>> BEGIN

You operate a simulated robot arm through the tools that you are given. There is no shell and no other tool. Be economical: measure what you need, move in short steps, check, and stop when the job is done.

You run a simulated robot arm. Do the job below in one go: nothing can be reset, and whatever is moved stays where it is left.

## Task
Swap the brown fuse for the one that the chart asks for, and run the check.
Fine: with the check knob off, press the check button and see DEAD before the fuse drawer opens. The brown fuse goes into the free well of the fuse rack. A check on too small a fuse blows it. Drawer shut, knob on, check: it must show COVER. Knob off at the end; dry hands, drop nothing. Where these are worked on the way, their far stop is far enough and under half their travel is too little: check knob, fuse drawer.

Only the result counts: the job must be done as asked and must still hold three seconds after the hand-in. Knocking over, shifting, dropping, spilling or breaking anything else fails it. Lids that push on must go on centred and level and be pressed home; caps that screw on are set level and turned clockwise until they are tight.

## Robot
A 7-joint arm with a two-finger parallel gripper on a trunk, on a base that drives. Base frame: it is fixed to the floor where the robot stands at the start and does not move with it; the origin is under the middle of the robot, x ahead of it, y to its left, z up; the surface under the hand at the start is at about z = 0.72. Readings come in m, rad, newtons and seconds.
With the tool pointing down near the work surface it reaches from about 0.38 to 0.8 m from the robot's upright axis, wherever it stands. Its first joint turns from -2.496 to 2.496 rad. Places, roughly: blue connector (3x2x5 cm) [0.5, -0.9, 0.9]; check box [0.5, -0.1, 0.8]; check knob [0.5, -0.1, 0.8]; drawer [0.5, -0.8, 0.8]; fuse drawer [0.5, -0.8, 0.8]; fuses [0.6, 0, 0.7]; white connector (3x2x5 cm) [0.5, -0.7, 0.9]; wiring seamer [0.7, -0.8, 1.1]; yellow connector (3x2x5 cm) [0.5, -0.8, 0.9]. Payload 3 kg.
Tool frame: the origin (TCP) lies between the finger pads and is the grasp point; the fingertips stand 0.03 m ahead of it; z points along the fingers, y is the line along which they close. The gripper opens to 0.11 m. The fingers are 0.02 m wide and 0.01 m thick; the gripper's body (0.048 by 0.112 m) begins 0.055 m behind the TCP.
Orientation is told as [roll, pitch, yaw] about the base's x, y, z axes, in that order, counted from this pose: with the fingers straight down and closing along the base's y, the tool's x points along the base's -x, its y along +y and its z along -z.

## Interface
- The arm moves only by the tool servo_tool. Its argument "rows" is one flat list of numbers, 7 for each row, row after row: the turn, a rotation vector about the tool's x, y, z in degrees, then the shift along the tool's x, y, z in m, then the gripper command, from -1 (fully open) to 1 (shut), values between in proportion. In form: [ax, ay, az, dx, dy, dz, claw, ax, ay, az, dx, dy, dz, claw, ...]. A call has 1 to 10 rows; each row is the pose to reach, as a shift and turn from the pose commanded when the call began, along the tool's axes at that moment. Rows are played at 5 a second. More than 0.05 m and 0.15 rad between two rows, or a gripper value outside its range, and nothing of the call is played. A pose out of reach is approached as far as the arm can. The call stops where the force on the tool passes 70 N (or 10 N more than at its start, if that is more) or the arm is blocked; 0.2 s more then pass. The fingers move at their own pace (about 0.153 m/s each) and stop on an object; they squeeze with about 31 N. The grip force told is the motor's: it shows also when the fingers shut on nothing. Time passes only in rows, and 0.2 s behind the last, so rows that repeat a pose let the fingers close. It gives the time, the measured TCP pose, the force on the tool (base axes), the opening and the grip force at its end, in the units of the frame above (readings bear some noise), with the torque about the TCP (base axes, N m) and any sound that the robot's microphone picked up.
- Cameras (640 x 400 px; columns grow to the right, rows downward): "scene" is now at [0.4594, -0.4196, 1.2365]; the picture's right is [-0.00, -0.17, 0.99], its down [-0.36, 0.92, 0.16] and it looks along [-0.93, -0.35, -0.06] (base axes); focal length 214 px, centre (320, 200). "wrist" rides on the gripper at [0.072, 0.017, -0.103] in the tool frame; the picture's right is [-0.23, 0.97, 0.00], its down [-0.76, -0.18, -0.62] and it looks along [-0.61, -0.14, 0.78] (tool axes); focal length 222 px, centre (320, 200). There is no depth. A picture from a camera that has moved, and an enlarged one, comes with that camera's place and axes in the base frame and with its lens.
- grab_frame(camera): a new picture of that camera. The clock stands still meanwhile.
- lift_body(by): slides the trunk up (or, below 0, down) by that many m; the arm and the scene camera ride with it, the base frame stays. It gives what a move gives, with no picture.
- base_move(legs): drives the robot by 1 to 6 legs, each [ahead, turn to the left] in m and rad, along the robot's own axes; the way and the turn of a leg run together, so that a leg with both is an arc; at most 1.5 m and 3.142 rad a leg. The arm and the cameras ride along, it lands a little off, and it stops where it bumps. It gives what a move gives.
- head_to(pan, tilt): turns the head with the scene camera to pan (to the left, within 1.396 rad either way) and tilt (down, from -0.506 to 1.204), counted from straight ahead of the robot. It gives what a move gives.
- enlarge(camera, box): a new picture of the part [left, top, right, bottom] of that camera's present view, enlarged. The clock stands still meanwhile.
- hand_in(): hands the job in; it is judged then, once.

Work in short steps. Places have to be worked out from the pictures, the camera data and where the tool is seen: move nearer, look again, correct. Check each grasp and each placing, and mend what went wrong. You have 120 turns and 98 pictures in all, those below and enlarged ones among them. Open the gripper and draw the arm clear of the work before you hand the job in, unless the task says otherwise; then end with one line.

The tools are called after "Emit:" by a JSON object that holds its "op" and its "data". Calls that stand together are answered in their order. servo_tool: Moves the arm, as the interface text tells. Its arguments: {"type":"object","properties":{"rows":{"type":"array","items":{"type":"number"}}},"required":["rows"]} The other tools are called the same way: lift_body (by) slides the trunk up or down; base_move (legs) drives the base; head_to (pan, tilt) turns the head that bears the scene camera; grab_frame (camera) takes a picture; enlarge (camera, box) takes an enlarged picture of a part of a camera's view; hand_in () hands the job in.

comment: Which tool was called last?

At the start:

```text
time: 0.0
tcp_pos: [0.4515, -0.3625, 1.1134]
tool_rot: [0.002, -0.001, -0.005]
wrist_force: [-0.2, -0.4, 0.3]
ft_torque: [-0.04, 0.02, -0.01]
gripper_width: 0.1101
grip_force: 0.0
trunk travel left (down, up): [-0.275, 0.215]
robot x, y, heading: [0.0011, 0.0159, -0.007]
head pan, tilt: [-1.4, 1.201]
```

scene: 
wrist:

>> END

[TASK REQUIREMENTS] Reproduce the complete data exactly as presented above.

[COMPLETE OUTPUT]
You operate a simulated robot arm through the tools that you are given. There is no shell and no other tool. Be economical: measure what you need, move in short steps, check, and stop when the job is done.

You run a simulated robot arm. Do the job below in one go: nothing can be reset, and whatever is moved stays where it is left.

## Task
Swap the brown fuse for the one that the chart asks for, and run the check.
Fine: with the check knob off, press the check button and see DEAD before the fuse drawer opens. The brown fuse goes into the free well of the fuse rack. A check on too small a fuse blows it. Drawer shut, knob on, check: it must show COVER. Knob off at the end; dry hands, drop nothing. Where these are worked on the way, their far stop is far enough and under half their travel is too little: check knob, fuse drawer.

Only the result counts: the job must be done as asked and must still hold three seconds after the hand-in. Knocking over, shifting, dropping, spilling or breaking anything else fails it. Lids that push on must go on centred and level and be pressed home; caps that screw on are set level and turned clockwise until they are tight.

## Robot
A 7-joint arm with a two-finger parallel gripper on a trunk, on a base that drives. Base frame: it is fixed to the floor where the robot stands at the start and does not move with it; the origin is under the middle of the robot, x ahead of it, y to its left, z up; the surface under the hand at the start is at about z = 0.72. Readings come in m, rad, newtons and seconds.
With the tool pointing down near the work surface it reaches from about 0.38 to 0.8 m from the robot's upright axis, wherever it stands. Its first joint turns from -2.496 to 2.496 rad. Places, roughly: blue connector (3x2x5 cm) [0.5, -0.9, 0.9]; check box [0.5, -0.1, 0.8]; check knob [0.5, -0.1, 0.8]; drawer [0.5, -0.8, 0.8]; fuse drawer [0.5, -0.8, 0.8]; fuses [0.6, 0, 0.7]; white connector (3x2x5 cm) [0.5, -0.7, 0.9]; wiring seamer [0.7, -0.8, 1.1]; yellow connector (3x2x5 cm) [0.5, -0.8, 0.9]. Payload 3 kg.
Tool frame: the origin (TCP) lies between the finger pads and is the grasp point; the fingertips stand 0.03 m ahead of it; z points along the fingers, y is the line along which they close. The gripper opens to 0.11 m. The fingers are 0.02 m wide and 0.01 m thick; the gripper's body (0.048 by 0.112 m) begins 0.055 m behind the TCP.
Orientation is told as [roll, pitch, yaw] about the base's x, y, z axes, in that order, counted from this pose: with the fingers straight down and closing along the base's y, the tool's x points along the base's -x, its y along +y and its z along -z.

## Interface
- The arm moves only by the tool servo_tool. Its argument "rows" is one flat list of numbers, 7 for each row, row after row: the turn, a rotation vector about the tool's x, y, z in degrees, then the shift along the tool's x, y, z in m, then the gripper command, from -1 (fully open) to 1 (shut), values between in proportion. In form: [ax, ay, az, dx, dy, dz, claw, ax, ay, az, dx, dy, dz, claw, ...]. A call has 1 to 10 rows; each row is the pose to reach, as a shift and turn from the pose commanded when the call began, along the tool's axes at that moment. Rows are played at 5 a second. More than 0.05 m and 0.15 rad between two rows, or a gripper value outside its range, and nothing of the call is played. A pose out of reach is approached as far as the arm can. The call stops where the force on the tool passes 70 N (or 10 N more than at its start, if that is more) or the arm is blocked; 0.2 s more then pass. The fingers move at their own pace (about 0.153 m/s each) and stop on an object; they squeeze with about 31 N. The grip force told is the motor's: it shows also when the fingers shut on nothing. Time passes only in rows, and 0.2 s behind the last, so rows that repeat a pose let the fingers close. It gives the time, the measured TCP pose, the force on the tool (base axes), the opening and the grip force at its end, in the units of the frame above (readings bear some noise), with the torque about the TCP (base axes, N m) and any sound that the robot's microphone picked up.
- Cameras (640 x 400 px; columns grow to the right, rows downward): "scene" is now at [0.4594, -0.4196, 1.2365]; the picture's right is [-0.00, -0.17, 0.99], its down [-0.36, 0.92, 0.16] and it looks along [-0.93, -0.35, -0.06] (base axes); focal length 214 px, centre (320, 200). "wrist" rides on the gripper at [0.072, 0.017, -0.103] in the tool frame; the picture's right is [-0.23, 0.97, 0.00], its down [-0.76, -0.18, -0.62] and it looks along [-0.61, -0.14, 0.78] (tool axes); focal length 222 px, centre (320, 200). There is no depth. A picture from a camera that has moved, and an enlarged one, comes with that camera's place and axes in the base frame and with its lens.
- grab_frame(camera): a new picture of that camera. The clock stands still meanwhile.
- lift_body(by): slides the trunk up (or, below 0, down) by that many m; the arm and the scene camera ride with it, the base frame stays. It gives what a move gives, with no picture.
- base_move(legs): drives the robot by 1 to 6 legs, each [ahead, turn to the left] in m and rad, along the robot's own axes; the way and the turn of a leg run together, so that a leg with both is an arc; at most 1.5 m and 3.142 rad a leg. The arm and the cameras ride along, it lands a little off, and it stops where it bumps. It gives what a move gives.
- head_to(pan, tilt): turns the head with the scene camera to pan (to the left, within 1.396 rad either way) and tilt (down, from -0.506 to 1.204), counted from straight ahead of the robot. It gives what a move gives.
- enlarge(camera, box): a new picture of the part [left, top, right, bottom] of that camera's present view, enlarged. The clock stands still meanwhile.
- hand_in(): hands the job in; it is judged then, once.

Work in short steps. Places have to be worked out from the pictures, the camera data and where the tool is seen: move nearer, look again, correct. Check each grasp and each placing, and mend what went wrong. You have 120 turns and 98 pictures in all, those below and enlarged ones among them. Open the gripper and draw the arm clear of the work before you hand the job in, unless the task says otherwise; then end with one line.

The tools are called after "Emit:" by a JSON object that holds its "op" and its "data". Calls that stand together are answered in their order. servo_tool: Moves the arm, as the interface text tells. Its arguments: {"type":"object","properties":{"rows":{"type":"array","items":{"type":"number"}}},"required":["rows"]} The other tools are called the same way: lift_body (by) slides the trunk up or down; base_move (legs) drives the base; head_to (pan, tilt) turns the head that bears the scene camera; grab_frame (camera) takes a picture; enlarge (camera, box) takes an enlarged picture of a part of a camera's view; hand_in () hands the job in.

comment: Which tool was called last?

At the start:

```text
time: 0.0
tcp_pos: [0.4515, -0.3625, 1.1134]
tool_rot: [0.002, -0.001, -0.005]
wrist_force: [-0.2, -0.4, 0.3]
ft_torque: [-0.04, 0.02, -0.01]
gripper_width: 0.1101
grip_force: 0.0
trunk travel left (down, up): [-0.275, 0.215]
robot x, y, heading: [0.0011, 0.0159, -0.007]
head pan, tilt: [-1.4, 1.201]
```

scene: 
wrist:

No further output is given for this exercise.